Mas Dilma também disse que “quando o sapato não cabe mais no pé, é hora de
trocar de sapato, porque de pé não dá pra trocar”, referindo-se à reforma
política. E defendeu que ela aconteça em plebiscito, porque acha que uma
constituinte exclusiva seria eleita a partir dos mesmos vícios que hoje levam a
alguns segmentos a ser sub-representados no parlamento.
Também falou que hoje o governo tem um sistema de monitoramento por câmeras
de hospitais e que isso lhe permite olhar como estão as coisas em alguns deles.
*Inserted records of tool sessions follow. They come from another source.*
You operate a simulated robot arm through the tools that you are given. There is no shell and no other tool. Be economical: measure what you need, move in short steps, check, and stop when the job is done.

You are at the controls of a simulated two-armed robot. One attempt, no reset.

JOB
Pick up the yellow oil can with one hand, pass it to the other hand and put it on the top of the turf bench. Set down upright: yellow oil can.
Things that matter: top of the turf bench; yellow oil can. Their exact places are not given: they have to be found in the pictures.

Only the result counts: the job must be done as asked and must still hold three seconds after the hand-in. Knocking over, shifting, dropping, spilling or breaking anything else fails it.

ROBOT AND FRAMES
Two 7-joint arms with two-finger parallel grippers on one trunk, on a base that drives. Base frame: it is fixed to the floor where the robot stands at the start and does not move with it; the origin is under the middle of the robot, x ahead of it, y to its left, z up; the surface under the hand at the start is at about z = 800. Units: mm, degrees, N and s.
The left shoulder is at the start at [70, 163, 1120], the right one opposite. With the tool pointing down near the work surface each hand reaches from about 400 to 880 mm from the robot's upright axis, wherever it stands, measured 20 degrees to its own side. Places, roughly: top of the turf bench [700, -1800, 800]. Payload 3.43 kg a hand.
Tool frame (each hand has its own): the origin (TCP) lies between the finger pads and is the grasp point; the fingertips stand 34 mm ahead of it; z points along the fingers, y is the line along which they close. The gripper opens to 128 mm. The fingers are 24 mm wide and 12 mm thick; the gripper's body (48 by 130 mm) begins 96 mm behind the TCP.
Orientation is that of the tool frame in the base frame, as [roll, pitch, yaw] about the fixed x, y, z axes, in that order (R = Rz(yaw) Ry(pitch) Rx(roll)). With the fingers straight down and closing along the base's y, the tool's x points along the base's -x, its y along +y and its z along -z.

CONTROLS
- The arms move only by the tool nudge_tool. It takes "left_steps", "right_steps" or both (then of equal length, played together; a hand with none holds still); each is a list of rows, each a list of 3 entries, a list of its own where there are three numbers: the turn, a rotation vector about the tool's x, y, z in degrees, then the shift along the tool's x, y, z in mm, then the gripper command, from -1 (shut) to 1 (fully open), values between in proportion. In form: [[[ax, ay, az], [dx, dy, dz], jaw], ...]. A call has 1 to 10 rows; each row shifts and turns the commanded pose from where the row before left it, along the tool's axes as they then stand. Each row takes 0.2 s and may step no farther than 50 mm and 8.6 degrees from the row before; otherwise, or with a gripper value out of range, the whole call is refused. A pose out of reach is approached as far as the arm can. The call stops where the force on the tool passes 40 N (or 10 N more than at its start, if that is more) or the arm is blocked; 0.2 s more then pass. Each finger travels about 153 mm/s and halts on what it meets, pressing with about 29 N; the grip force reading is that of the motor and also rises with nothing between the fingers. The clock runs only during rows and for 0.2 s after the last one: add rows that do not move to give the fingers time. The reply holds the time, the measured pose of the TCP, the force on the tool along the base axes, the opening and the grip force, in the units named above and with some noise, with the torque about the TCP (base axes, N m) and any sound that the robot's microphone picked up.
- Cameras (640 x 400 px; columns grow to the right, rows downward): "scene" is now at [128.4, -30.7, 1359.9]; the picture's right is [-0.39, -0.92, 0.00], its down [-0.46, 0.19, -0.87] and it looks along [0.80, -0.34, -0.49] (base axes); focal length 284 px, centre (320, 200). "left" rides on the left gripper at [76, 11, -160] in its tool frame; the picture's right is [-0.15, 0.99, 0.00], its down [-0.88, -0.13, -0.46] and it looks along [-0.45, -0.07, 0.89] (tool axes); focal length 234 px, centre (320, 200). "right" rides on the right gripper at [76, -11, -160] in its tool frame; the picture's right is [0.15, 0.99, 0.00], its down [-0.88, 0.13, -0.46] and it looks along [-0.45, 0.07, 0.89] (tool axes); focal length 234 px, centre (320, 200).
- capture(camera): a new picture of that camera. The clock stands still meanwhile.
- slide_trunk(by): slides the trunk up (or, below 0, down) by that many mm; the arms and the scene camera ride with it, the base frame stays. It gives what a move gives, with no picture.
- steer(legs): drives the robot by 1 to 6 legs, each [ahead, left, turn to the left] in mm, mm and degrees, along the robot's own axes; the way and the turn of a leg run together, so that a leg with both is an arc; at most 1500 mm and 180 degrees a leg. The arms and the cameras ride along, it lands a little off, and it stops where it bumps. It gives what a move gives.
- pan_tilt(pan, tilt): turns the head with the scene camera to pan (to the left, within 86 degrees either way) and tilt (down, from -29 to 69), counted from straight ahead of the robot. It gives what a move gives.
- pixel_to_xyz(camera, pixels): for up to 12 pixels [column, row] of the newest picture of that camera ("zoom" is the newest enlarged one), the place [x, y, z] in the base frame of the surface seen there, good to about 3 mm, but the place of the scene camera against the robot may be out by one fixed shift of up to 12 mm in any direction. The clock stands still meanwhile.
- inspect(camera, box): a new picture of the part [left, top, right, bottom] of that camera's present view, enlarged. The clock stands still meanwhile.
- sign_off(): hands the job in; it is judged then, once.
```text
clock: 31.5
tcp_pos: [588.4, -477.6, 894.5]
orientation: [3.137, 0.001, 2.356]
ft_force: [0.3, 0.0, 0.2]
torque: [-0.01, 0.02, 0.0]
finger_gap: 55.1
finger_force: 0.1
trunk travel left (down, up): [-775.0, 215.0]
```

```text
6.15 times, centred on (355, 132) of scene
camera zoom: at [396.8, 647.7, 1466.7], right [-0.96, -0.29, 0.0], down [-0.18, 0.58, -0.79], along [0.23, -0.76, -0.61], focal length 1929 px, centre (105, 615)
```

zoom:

E revelou que recentemente viu uma moça esperando para ser atendida numa cadeira
de rodas por um bom tempo num corredor e ligou para a administração da unidade
para ver o que estava acontecendo. Isso é algo que mereceria uma investigação
jornalística. Será que esse tipo de ação pode vir a melhorar a gestão da saúde
no Brasil? Dilma comparou-a ao com o que foi feito no atendimento da Previdência
Social, que antes era um caos e melhorou significativamente entre o primeiro e o
segundo mandato do presidente Lula.
A presidenta, provocada, também concordou que precisa fazer mais política,
mas ao mesmo tempo disse que isso não resolve todo o problema. E lembrou a forma
como o seu recente discurso na ONU foi deturpado por boa parte da mídia
nacional.
Em resposta a minha pergunta sobre a desmilitarização da polícia, revelou
que ainda não conhece a proposta de PEC 51. Mas disse sem nenhuma cerimônia que
os autos de resistência são em geral utilizados para mascarar assassinatos
realizados por policiais. E sinalizou que pretende, se reeleita, agir em relação
ao sistema prisional. Neste tema, aliás, Dilma talvez devesse se sentar com
especialistas mais progressistas. Diferentemente dela, eles acham que o governo
federal pode ser muito mais atuante na área de segurança do que sinalizou. Ou
seja, não é suficiente unificar as ações policiais é preciso ir além e propor
uma reforma completa da arquitetura institucional o sistema de segurança pública
no Congresso. E essa questão não é cláusula pétrea.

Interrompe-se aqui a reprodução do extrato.